El 17 de febrero Evans, enfermo de escorbuto, herido en la
cabeza al caer en la grieta de un glaciar y con las facultades mentales
perdidas desde hacía días, murió agotado cerca del glaciar Beardmore. Aunque
sabían que su situación era irreversible, ninguno de sus compañeros dudó en
arrastrarlo en un trineo durante sus últimos días, cuando ya era imposible que
avanzara por sí mismo, a pesar de que todos necesitaban reservar sus fuerzas
para intentar salvarse.
Un mes después, tras largos días sufriendo congelaciones,
mala alimentación, deshidratación y agotamiento, Oates llegó a la conclusión de
que una antigua herida de guerra, que se le había gangrenado a causa del
escorbuto, lo dejaba sin opciones de salvación. Oates sabía que sus compañeros
no lo abandonarían jamás y sabía, igualmente, que ya no les quedaban energías
para heroísmos, así que decidió darles una oportunidad a sus compañeros
librándolos de su pesada carga. Al anochecer del 17 de marzo, día de su 32
cumpleaños, salió de la tienda comentando con ligereza: «Voy a salir.
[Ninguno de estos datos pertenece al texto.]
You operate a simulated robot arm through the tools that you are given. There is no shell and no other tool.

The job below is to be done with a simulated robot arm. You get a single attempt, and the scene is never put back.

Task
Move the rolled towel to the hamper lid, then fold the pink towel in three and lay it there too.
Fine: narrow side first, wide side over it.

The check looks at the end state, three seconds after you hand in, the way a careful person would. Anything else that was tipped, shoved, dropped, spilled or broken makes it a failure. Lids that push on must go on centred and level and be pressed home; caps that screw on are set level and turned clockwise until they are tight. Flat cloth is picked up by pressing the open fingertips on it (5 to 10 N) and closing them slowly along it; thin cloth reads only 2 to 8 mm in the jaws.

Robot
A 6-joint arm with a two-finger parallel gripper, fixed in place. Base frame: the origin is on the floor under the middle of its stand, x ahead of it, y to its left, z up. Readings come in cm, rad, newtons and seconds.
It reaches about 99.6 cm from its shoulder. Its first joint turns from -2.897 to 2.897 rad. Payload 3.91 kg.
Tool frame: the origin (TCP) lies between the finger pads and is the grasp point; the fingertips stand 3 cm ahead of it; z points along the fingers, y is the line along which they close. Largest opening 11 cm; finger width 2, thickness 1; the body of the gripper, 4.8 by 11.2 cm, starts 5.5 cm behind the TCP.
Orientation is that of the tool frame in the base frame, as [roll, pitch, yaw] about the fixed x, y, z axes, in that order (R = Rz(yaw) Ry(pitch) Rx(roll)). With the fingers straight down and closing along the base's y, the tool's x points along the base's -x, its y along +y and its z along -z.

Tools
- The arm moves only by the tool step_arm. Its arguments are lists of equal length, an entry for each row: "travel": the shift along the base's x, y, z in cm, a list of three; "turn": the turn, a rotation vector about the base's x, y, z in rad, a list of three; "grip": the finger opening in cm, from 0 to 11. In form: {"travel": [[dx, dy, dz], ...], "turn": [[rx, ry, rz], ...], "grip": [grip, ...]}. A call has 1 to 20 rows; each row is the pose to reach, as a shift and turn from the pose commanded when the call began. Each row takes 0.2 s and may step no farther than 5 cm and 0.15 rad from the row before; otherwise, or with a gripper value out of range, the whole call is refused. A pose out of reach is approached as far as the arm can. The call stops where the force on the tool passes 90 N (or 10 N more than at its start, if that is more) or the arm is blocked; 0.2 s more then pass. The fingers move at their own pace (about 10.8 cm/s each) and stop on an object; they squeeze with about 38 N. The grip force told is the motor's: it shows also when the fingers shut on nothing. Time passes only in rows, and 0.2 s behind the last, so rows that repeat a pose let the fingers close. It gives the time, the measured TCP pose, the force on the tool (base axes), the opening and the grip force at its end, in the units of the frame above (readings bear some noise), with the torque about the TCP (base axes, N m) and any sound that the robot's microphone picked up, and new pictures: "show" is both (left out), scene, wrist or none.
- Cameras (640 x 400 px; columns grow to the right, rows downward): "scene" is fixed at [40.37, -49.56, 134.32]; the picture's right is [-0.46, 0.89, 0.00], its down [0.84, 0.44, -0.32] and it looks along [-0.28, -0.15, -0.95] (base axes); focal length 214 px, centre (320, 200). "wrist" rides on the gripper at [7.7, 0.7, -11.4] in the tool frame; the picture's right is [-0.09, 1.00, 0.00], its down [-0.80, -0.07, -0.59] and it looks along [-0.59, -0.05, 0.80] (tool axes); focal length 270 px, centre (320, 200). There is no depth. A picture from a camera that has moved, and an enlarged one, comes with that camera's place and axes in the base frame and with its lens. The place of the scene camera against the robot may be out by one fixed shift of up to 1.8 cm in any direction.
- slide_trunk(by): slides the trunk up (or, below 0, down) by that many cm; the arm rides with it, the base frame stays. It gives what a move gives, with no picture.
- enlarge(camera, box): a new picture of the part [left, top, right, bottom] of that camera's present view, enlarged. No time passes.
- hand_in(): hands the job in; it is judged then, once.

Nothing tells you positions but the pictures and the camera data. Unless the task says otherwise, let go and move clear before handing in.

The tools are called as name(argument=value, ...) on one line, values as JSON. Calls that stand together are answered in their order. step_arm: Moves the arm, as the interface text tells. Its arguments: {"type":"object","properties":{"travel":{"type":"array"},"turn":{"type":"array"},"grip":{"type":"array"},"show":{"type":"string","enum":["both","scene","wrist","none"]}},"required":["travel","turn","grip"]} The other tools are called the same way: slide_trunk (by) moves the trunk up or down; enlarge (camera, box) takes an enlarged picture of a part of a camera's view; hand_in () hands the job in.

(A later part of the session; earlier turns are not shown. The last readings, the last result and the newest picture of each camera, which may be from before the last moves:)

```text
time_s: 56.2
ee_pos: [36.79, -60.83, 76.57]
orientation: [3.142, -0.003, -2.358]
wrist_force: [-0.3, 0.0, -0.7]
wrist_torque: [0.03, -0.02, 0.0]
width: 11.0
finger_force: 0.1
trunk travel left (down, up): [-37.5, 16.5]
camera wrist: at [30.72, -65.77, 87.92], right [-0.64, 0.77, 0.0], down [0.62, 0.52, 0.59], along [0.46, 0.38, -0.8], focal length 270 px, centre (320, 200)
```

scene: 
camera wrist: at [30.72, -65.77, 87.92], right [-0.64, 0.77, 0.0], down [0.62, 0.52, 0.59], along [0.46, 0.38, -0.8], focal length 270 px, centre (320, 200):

Posiblemente, me quede algún tiempo». Luego se alejó en medio de la ventisca
para no volver jamás.
Por desgracia, su sacrificio fue en vano. Trece días más
tarde Bowers, Wilson y Scott, completamente exhaustos, desnutridos y
congelados, morían en su tienda a apenas 11 millas del Depósito de una
Tonelada, la reserva de alimento y combustible que los habría salvado. Fue en
la tienda durante sus últimos días donde, incapaces de salir debido a una
terrible tormenta, Scott terminó su diario y escribió las cartas que
conmoverían al mundo. A la madre de su amigo Wilson, al que veía agonizar junto
a él, le escribió: «Mi querida señora Wilson, si esta carta llega a sus manos,
sepa que Bill y yo hemos fallecido juntos. Tenemos las horas contadas y deseo
que sepa el espléndido comportamiento que ha tenido Bill en los últimos
momentos. Se ha mostrado en todo momento alegre y dispuesto a sacrificarse por
los demás, y no me ha dirigido una sola palabra de reproche por haberlo metido
en esta situación…
En sus ojos brilla una serena mirada de esperanza y su mente
está tranquila por la confianza que le da considerarse parte del gran orden
divino. No puedo brindarle otro consuelo que el de decirle que ha muerto como
vivió: como un valiente, un hombre a carta cabal, un excelente compañero y un
fiel amigo».
Scott, con su último aliento, quería dejar en sus cartas constancia
del valor y el esfuerzo que habían realizado. A su viuda le decía: «Espero ser
un buen recuerdo para ti. Tengo la certeza de que mi final no es nada de lo que
avergonzarse y creo que será motivo de orgullo para nuestro hijo».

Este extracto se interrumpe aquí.